LONDON (Reuters) - Britain's Centrica is reviewing the economic viability of planned wind farms due to soaring costs and the credit crunch, the owner of British Gas said.
Centrica, which is raising 2.2 billion pounds ($3.26 billion) to help fund its proposed 25 percent stake in nuclear power generator British Energy, said it was "revisiting the economics of wind farms given rising raw material and credit costs."
The company, which hopes to start full operation of its new Lynn & Inner Dowsing wind farms off the coast of eastern England by the end of the year, has yet to approve investment for three more farms that it plans to build in the North Sea.
"The costs of building offshore wind are at a very high level," a Centrica spokesman told Reuters.
"This, coupled with the rising cost of credit given the economic situation, means we need to revisit all our numbers to ensure our projects are economic before we give them the go-ahead."
Centrica said in a statement last month that it currently expects to invest about 1.5 billion pounds during the next few years in renewable energy generation schemes.
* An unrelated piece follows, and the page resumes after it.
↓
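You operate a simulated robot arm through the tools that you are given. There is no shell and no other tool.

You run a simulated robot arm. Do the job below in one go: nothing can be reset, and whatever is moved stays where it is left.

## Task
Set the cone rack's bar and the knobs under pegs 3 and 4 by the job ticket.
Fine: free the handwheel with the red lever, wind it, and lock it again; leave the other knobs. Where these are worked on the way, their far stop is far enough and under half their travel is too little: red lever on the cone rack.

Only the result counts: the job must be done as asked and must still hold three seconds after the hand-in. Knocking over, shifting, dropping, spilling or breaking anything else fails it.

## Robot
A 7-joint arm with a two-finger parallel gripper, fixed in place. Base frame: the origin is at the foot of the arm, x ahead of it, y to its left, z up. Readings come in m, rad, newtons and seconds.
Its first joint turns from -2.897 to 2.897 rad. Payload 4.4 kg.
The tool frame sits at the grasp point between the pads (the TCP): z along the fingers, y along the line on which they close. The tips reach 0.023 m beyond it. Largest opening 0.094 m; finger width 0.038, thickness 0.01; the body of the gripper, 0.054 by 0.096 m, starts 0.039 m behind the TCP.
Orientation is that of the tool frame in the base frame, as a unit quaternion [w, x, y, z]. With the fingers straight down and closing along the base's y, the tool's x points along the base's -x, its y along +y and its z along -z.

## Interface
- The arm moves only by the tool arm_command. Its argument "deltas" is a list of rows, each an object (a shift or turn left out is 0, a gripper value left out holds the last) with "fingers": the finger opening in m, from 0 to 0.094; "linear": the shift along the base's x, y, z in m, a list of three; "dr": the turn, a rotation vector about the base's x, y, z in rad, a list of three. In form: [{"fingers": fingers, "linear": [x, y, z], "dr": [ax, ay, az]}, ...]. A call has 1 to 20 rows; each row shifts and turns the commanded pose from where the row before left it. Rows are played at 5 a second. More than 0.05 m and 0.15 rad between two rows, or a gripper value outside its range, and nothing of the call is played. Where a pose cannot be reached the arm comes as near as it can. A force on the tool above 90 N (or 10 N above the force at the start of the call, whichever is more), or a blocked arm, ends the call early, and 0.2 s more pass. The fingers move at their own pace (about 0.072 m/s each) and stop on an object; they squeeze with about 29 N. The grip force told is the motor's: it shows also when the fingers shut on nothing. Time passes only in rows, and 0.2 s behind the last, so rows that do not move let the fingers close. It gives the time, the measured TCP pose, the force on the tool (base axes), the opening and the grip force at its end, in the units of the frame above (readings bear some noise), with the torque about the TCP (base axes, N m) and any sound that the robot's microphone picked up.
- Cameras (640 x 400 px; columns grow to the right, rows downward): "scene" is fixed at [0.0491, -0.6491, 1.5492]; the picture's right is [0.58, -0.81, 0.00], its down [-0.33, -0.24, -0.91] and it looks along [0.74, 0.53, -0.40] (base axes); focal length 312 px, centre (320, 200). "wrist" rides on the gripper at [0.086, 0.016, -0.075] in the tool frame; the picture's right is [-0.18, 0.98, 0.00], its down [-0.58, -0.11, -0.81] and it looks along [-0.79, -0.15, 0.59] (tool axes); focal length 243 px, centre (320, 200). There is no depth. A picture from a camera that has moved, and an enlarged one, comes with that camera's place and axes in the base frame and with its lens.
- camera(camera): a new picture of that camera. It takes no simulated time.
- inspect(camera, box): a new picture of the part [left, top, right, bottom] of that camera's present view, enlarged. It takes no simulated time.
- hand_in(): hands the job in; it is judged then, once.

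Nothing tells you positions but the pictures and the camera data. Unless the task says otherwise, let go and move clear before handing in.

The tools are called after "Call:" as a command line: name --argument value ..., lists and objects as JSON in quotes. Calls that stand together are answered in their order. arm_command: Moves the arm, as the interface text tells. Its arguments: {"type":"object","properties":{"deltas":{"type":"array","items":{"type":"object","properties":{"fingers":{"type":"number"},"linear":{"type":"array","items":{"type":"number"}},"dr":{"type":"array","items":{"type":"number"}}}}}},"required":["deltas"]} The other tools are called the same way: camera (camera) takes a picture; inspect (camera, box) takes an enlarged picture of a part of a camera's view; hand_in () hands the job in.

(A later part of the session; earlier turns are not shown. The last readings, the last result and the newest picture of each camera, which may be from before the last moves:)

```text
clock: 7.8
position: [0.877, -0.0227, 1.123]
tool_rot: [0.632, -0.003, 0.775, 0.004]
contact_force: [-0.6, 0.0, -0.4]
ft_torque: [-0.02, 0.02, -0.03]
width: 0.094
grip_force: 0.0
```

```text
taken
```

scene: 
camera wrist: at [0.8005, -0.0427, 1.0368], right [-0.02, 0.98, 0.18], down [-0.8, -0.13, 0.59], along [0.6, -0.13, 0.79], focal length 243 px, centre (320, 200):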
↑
The company remained committed to developing further renewable generation capacity, provided it could see clear returns, the spokesman said.
Centrica has won government permission for its proposed 250 megawatt Lincs wind farm off the east coast and has said it plans to build two 500 megawatt farms, Race Bank and Docking Shoal, in the next eight or nine years.
The firm said in last month's statement that it expects to seek government consent for Race Bank and Docking Shoal, which would be off the north coast of East Anglia, by the end of this year.
The high costs of developing offshore wind farms are among a number of issues that industry executives, investors and environmental groups say could threaten the government's efforts to hit a target of producing 15 percent of Britain's energy from renewable sources by 2020.
Offshore wind currently costs in the region of 2.5-3 billion pounds per gigawatt of capacity to build, according to industry figures.
By comparison, an equivalent one gigawatt gas-fired power station would cost 600 million pounds and nuclear is about 1.8 billion pounds per gigawatt.
The government has said the UK now generates three gigawatts of power from wind energy, enough to power more than 1.5 million homes.
Other hurdles highlighted by the industry include planning delays, difficulties in connecting farms to the UK's national power grid and a shortage of wind turbines.
Ministers are facing calls to boost incentives to encourage firms to build more farms and to increase wind turbine manufacturing capacity.
The recent fall in oil prices has also cast doubt on the viability of renewable energy schemes such as wind farms, as the costs of traditional fossil fuel generation decline.